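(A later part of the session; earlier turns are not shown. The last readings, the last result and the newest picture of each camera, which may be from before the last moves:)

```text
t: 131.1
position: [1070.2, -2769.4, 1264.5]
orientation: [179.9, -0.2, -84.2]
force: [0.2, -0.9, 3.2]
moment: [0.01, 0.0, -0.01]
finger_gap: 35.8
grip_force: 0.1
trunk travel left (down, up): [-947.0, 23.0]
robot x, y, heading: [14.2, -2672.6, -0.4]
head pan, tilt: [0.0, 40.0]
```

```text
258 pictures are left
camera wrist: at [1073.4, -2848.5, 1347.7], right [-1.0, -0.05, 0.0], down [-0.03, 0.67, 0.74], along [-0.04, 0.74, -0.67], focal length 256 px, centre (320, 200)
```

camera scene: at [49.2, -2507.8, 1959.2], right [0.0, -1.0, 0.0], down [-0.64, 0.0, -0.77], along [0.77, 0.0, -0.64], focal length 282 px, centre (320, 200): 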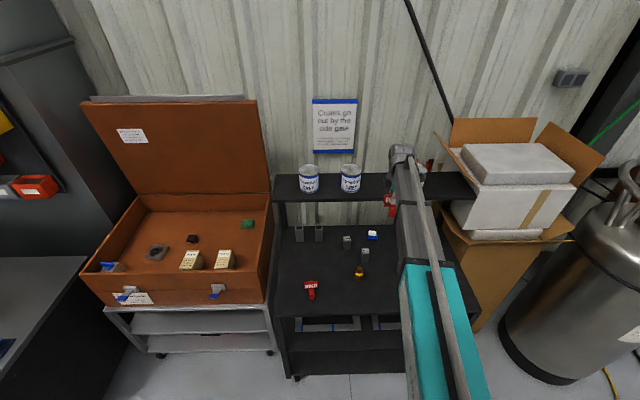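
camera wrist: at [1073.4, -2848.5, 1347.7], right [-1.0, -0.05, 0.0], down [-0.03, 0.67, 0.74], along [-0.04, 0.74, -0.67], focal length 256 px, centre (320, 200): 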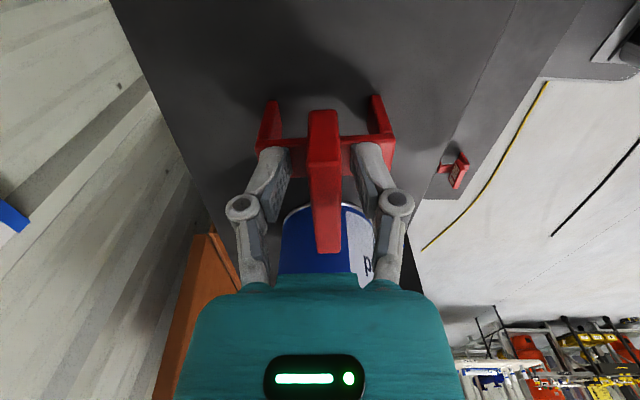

• TASK REQUIREMENTS
Every line of text is to be repeated exactly; pictures are left out. Format the lines as a JSON array of strings and drop empty lines.

• EXERCISE ANSWER
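[
  "(A later part of the session; earlier turns are not shown. The last readings, the last result and the newest picture of each camera, which may be from before the last moves:)",
  "```text",
  "t: 131.1",
  "position: [1070.2, -2769.4, 1264.5]",
  "orientation: [179.9, -0.2, -84.2]",
  "force: [0.2, -0.9, 3.2]",
  "moment: [0.01, 0.0, -0.01]",
  "finger_gap: 35.8",
  "grip_force: 0.1",
  "trunk travel left (down, up): [-947.0, 23.0]",
  "robot x, y, heading: [14.2, -2672.6, -0.4]",
  "head pan, tilt: [0.0, 40.0]",
  "```",
  "```text",
  "258 pictures are left",
  "camera wrist: at [1073.4, -2848.5, 1347.7], right [-1.0, -0.05, 0.0], down [-0.03, 0.67, 0.74], along [-0.04, 0.74, -0.67], focal length 256 px, centre (320, 200)",
  "```",
  "camera scene: at [49.2, -2507.8, 1959.2], right [0.0, -1.0, 0.0], down [-0.64, 0.0, -0.77], along [0.77, 0.0, -0.64], focal length 282 px, centre (320, 200): ",
  "camera wrist: at [1073.4, -2848.5, 1347.7], right [-1.0, -0.05, 0.0], down [-0.03, 0.67, 0.74], along [-0.04, 0.74, -0.67], focal length 256 px, centre (320, 200): "
]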